Locate each line with the string "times" in the listing below and copy it.

━━━━━ DATA LINES

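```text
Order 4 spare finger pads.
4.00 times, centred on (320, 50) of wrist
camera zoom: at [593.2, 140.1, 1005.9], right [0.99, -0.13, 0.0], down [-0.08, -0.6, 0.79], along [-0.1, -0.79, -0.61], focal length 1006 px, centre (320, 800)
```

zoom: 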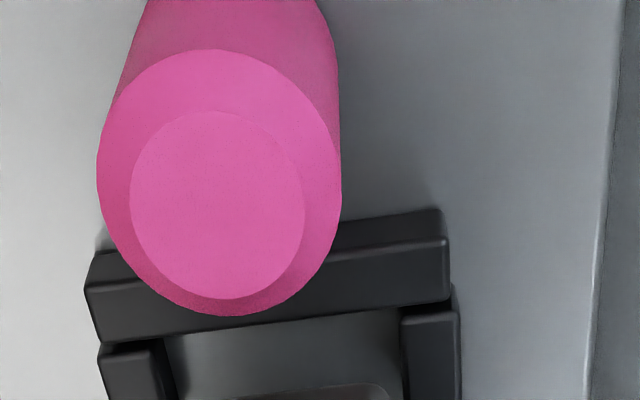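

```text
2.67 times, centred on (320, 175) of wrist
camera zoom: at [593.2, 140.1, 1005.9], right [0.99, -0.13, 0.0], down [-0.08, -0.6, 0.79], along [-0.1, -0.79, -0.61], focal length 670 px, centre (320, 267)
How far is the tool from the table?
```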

━━━━━━━━━━

• **OUTPUT BELOW**:
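4.00 times, centred on (320, 50) of wrist
2.67 times, centred on (320, 175) of wrist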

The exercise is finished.